Antecedentes[editar | editar código-fonte]

Transição na carreira de Raul Seixas[editar | editar código-fonte]

Após o insucesso do lançamento de Raulzito e os Panteras, álbum de estreia e único disco da primeira banda de Raul Seixas, o grupo ficou trabalhando no Rio de Janeiro como banda de apoio de Jerry Adriani até meados de 1969, quando separaram-se e voltaram para a Bahia por não ter mais dinheiro para se manter na capital fluminense e pela falta de perspectivas para sua carreira artística. Raul ficou deprimido pela volta à sua terra natal, mas ela não foi duradoura. Alguns meses depois, Jerry Adriani convence o diretor da Discos CBS, Evandro Ribeiro, a contratar o amigo como produtor musical para produzir os seus discos. Assim, Raul volta ao rio para trabalhar não como artista, mas fazendo trabalho técnico para a gravadora. Logo de início, o cantor baiano emplaca composições suas em gravações de Jerry e outros artistas contratados da gravadora, como Trio Ternura, Renato e Seus Blue Caps, Tony & Frankye, Diana, e passa a assinar produções de compactos e álbuns de estúdio como "Raulzito".[1][2][3]

Apesar do sucesso financeiro que passa a experimentar, Raul não estava contente com o tipo de música que compunha e produzia: baladas românticas - comumente classificadas como "bregas" pela crítica especializada brasileira da época - para artistas oriundos do movimento cultural brasileiro que ficou conhecido como Jovem Guarda, como Jerry Adriani e Wanderley Cardoso. Desse modo, Raul nutria, ainda, os sonhos de sucesso na carreira artística como cantor e compositor, mas sentia-se preso a um esquema financeiro de sucesso e sem alternativas. Uma primeira tentativa de dar uma guinada em sua carreira se deu com a produção de um disco para Leno lançar no início do ano de 1971. Raul e o cantor e compositor potiguar haviam se tornado amigos após se conhecerem nos corredores da gravadora, com Leno registrando em disco canções de Raul Seixas. Existia uma admiração mútua, que o cantor baiano deixaria registrada em diários e entrevistas. Nesta primeira tentativa, Raul e Leno compuseram canções que fugiam das baladas românticas que a gravadora queria lançar: canções que emulavam a última fase dos Beatles ou que remetiam ao rock psicodélico; e canções com letras existenciais ou de protesto. Entretanto, a maior parte do material teve problemas com o Serviço de Censura de Diversões Públicas (SCDP) e a gravadora resolveu abortar o projeto e lançar um compacto duplo,[nota 1] frustrando artista e produtor.[4][1][2][3] O álbum Vida e Obra de Johnny McCartney só seria lançado no formato concebido por Leno e Raul no ano de 1995, de forma independente, pelo primeiro.[6]
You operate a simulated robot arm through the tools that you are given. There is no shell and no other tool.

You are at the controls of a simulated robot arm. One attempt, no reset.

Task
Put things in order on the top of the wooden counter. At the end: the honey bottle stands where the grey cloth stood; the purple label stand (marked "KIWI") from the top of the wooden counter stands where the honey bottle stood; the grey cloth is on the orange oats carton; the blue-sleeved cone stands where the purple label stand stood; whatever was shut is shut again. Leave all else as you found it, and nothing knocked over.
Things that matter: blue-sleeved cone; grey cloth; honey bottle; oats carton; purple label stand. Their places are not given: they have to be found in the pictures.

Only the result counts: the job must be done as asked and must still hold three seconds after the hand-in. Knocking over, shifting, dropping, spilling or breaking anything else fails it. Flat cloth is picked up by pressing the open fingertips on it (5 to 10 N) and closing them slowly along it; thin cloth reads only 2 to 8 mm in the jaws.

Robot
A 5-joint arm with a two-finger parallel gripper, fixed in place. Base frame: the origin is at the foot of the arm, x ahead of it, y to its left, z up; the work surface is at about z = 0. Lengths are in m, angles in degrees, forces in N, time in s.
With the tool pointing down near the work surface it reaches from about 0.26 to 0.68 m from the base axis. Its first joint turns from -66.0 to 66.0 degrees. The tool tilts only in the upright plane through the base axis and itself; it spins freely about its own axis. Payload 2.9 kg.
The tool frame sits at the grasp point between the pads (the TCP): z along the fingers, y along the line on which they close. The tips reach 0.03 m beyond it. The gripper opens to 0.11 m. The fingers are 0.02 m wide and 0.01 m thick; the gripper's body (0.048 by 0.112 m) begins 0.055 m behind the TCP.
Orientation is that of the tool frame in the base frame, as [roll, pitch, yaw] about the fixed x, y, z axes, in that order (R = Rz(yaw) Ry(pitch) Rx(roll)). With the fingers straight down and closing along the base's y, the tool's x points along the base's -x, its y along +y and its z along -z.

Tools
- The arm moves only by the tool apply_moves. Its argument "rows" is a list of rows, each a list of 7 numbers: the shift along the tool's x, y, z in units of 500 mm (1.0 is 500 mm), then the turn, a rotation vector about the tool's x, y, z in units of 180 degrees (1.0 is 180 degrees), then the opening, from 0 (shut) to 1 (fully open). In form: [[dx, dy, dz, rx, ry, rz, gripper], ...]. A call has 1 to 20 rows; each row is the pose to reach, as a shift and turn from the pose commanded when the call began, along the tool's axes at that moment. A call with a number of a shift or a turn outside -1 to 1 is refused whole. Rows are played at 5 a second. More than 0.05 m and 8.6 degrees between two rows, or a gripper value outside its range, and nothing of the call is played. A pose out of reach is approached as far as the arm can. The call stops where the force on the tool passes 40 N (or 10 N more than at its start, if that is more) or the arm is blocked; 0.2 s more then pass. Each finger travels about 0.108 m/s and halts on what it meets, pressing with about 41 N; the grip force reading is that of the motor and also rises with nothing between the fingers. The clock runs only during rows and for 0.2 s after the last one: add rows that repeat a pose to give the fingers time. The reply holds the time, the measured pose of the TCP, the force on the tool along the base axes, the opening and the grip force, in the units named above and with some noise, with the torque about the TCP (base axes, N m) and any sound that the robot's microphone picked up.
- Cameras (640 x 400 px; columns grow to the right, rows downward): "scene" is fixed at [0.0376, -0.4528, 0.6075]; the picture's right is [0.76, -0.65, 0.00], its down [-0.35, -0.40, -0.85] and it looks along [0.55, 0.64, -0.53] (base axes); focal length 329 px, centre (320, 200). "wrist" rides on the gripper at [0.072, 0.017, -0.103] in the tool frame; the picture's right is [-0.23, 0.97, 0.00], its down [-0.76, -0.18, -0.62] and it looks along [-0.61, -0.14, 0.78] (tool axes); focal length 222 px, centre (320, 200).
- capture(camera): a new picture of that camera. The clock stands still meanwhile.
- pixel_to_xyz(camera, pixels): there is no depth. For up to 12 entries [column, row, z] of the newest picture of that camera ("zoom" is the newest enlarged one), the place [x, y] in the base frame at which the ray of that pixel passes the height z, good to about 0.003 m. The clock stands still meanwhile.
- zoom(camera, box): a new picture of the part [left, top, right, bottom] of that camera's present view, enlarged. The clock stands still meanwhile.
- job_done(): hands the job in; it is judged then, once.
Montagem do grupo[editar | editar código-fonte]

Sérgio Sampaio[editar | editar código-fonte]

No final de 1970, Sérgio Sampaio morava no Rio de Janeiro com o irmão, Dedé Caiano, e passava os dias procurando formas de iniciar sua carreira artística, após ter largado o trabalho como locutor de rádio. Assim, frequentando rodas de compositores novatos, Sérgio conhece Odibar, parceiro do cantor pernambucano Paulo Diniz em um dos grandes sucessos daquele ano, "Quero Voltar pra Bahia", e o compositor, ao ver a habilidade de Sampaio no violão, convida-o para acompanhá-lo em um teste na gravadora Discos CBS. Ao chegarem na gravadora, Raul recebe ambos e pede para que Odibar apresente suas músicas. O produtor baiano não gostou muito das composições de Odibar e Sérgio pediu uma oportunidade para mostrar uma composições suas, tocando "Chorinho Inconsequente" e "Coco Verde". Raul ficou muito impressionado com a qualidade do material e pediu para que Sérgio retornasse no dia seguinte.[7] Em janeiro de 1971, o compositor capixaba já estaria contratado pela gravadora e assinaria diversas parcerias com Raul, Mauro Motta - ex-membro de Renato e Seus Blue Caps e também produtor da Discos CBS - e Ian Guest - arranjador da gravadora - em discos do Trio Ternura ("Sol 40 Graus", um sucesso do conjunto naquele ano, e "Vê se Dá um Jeito Nisso"), de José Roberto ("Amei Você um Pouco Demais"), e de Tony & Frankye ("Hoje É Quarta-Feira").[8]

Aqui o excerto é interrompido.